• **THE PROBLEM**
Scan the entries below and count the lines holding the string "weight". Supply only the number.
** START OF DATASET EXTRACT **
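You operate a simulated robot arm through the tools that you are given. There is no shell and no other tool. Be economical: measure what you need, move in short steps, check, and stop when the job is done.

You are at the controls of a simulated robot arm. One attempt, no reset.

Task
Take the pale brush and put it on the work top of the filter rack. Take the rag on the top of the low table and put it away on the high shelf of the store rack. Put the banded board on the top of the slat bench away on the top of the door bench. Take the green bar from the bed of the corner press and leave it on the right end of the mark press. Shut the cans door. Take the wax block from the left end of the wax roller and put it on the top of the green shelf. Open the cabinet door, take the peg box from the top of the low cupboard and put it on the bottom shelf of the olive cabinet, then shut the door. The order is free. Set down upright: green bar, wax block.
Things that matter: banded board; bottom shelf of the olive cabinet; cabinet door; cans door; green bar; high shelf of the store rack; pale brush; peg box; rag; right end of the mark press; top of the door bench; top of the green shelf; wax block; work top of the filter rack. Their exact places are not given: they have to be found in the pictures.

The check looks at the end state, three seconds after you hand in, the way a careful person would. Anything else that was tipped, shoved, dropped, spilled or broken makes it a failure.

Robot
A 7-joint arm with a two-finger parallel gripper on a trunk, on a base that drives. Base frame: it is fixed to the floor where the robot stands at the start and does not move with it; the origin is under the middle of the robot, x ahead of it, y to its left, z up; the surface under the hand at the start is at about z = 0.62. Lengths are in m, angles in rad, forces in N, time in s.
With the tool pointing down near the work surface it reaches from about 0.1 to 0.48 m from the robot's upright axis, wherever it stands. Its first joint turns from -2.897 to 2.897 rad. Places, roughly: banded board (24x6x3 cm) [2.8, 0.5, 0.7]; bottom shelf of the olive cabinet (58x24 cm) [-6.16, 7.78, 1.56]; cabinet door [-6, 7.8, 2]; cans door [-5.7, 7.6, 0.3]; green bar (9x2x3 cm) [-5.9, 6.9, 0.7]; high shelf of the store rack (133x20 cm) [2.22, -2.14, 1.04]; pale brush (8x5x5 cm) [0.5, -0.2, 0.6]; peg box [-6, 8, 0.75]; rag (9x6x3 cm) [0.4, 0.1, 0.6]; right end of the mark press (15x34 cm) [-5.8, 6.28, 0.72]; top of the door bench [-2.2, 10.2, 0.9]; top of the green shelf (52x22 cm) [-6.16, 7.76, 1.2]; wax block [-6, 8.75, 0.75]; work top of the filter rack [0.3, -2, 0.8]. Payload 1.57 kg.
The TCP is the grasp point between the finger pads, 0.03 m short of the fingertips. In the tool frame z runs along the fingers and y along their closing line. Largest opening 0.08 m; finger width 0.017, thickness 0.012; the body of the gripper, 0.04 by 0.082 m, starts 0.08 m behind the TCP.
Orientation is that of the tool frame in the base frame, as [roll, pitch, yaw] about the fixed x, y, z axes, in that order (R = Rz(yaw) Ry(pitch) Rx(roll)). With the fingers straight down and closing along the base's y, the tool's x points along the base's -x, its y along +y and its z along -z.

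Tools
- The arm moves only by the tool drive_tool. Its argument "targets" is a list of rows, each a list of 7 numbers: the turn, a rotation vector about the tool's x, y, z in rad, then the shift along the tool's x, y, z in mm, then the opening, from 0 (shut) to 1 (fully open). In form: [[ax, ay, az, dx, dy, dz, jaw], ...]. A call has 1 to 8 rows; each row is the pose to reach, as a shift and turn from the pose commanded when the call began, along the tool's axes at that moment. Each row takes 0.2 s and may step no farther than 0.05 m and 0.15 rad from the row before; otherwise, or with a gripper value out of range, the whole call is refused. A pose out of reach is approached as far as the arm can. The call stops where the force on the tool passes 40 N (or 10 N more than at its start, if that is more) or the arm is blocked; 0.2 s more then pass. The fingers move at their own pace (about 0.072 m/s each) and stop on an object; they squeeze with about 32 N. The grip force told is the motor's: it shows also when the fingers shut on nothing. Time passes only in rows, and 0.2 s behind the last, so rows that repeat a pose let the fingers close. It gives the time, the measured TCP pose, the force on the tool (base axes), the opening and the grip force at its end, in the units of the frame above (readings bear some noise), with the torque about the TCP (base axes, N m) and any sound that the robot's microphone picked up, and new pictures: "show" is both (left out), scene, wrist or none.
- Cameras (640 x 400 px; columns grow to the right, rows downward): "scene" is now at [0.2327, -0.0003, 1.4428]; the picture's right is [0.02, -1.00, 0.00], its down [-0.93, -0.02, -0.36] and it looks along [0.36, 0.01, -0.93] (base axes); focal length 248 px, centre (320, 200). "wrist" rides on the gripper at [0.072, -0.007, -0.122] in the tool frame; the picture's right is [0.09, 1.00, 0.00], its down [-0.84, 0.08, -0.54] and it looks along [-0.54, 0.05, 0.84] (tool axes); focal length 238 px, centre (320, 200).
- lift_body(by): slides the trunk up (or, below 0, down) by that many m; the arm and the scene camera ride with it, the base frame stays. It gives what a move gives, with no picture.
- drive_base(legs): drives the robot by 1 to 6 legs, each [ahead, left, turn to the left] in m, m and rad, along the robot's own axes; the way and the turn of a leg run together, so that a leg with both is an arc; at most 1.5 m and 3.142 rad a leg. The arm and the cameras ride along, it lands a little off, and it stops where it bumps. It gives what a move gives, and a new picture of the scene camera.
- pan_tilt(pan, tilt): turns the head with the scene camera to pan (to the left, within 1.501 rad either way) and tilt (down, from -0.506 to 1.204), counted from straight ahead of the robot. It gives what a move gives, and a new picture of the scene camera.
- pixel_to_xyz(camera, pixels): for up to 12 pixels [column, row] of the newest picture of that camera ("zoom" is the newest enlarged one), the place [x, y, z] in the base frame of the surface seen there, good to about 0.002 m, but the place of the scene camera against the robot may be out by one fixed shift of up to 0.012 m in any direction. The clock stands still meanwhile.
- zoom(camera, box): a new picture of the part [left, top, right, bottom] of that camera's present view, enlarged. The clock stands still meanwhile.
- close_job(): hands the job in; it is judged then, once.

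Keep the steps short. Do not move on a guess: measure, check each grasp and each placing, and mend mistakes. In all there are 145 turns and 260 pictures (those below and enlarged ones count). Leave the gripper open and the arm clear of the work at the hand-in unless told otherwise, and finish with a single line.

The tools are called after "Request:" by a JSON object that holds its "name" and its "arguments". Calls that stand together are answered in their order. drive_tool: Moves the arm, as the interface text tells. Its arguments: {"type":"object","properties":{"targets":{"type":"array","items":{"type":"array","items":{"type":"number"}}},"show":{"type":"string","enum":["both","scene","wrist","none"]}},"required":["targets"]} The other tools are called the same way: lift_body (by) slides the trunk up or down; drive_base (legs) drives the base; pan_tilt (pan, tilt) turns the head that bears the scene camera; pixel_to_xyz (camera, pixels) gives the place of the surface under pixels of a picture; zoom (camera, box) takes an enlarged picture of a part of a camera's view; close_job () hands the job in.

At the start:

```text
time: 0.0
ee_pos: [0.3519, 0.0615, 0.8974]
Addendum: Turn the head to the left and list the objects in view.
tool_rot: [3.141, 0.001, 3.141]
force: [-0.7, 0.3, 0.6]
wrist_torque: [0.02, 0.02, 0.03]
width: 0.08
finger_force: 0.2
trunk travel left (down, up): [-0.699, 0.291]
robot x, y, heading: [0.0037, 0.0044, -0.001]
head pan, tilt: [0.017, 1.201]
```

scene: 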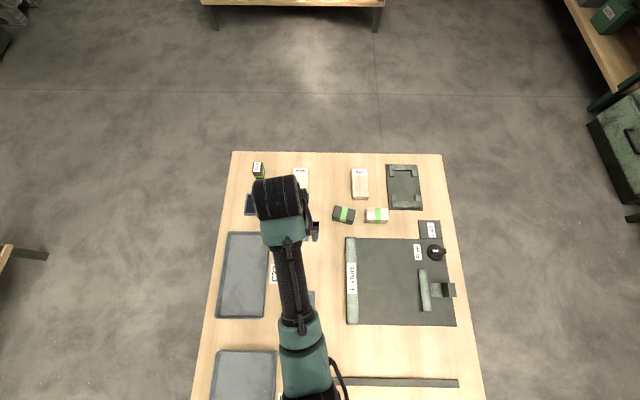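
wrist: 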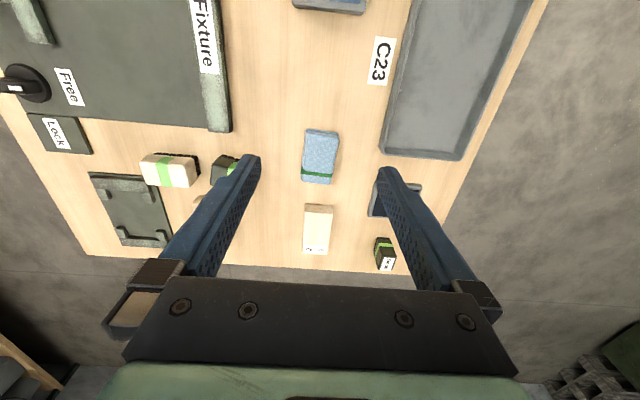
** END OF DATASET EXTRACT **
** START OF DATASET EXTRACT **
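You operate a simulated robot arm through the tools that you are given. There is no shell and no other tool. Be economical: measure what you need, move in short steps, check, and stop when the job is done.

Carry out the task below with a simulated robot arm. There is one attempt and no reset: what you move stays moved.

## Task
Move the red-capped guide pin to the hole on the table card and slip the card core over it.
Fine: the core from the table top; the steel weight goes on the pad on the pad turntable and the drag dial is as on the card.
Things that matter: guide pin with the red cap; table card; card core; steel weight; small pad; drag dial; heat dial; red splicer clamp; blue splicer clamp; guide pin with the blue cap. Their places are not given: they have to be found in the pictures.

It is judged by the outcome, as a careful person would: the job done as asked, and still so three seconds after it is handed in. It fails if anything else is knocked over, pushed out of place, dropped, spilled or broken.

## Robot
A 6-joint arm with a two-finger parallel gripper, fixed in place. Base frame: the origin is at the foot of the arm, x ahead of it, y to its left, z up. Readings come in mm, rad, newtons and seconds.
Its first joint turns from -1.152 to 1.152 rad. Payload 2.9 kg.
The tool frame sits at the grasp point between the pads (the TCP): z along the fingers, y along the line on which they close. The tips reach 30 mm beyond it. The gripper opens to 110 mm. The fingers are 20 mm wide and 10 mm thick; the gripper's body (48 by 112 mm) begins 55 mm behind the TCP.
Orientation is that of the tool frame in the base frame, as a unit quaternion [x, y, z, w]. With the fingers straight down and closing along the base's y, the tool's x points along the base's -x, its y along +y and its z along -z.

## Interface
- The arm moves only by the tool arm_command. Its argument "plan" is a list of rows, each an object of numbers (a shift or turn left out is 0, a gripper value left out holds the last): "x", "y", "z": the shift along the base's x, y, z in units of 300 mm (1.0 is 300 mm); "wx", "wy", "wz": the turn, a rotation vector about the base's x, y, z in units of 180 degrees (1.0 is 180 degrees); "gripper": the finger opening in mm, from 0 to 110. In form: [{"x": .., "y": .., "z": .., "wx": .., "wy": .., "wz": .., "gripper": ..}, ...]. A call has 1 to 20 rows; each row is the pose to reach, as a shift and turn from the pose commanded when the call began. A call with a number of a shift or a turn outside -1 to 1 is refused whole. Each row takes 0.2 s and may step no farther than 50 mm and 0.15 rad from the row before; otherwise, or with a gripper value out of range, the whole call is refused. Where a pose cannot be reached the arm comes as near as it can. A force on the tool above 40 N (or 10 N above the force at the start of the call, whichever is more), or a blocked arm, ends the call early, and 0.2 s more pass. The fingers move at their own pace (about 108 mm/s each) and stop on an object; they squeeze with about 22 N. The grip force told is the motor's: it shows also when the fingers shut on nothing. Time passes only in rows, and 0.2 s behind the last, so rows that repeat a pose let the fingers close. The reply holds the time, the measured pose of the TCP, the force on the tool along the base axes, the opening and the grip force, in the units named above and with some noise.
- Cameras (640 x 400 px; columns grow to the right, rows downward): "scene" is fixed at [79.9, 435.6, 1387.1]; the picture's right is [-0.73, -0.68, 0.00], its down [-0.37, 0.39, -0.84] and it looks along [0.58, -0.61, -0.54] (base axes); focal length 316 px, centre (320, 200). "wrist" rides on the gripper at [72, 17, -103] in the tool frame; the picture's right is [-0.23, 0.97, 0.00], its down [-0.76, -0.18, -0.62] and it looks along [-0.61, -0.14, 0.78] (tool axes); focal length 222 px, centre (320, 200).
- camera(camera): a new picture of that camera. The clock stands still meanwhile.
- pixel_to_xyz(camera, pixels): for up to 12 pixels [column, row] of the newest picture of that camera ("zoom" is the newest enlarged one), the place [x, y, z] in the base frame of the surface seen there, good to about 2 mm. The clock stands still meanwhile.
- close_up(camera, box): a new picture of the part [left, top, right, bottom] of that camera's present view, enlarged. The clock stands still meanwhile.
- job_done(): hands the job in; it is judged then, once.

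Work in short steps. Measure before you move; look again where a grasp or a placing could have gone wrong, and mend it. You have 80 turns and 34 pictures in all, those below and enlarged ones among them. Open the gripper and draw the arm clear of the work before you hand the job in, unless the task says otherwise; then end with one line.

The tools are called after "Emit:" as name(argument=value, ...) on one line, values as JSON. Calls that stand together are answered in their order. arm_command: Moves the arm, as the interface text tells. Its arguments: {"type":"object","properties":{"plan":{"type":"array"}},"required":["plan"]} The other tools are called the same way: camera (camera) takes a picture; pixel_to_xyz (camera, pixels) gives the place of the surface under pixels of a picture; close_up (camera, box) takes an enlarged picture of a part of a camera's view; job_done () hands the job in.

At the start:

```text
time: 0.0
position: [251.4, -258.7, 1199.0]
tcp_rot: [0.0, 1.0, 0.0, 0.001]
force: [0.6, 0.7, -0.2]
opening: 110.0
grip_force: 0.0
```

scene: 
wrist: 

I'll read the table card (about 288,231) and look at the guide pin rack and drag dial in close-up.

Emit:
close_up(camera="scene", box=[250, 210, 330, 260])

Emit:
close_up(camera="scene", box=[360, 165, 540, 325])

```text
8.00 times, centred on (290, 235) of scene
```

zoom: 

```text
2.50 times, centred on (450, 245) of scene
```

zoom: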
** END OF DATASET EXTRACT **
• **EXPECTED ANSWER**
2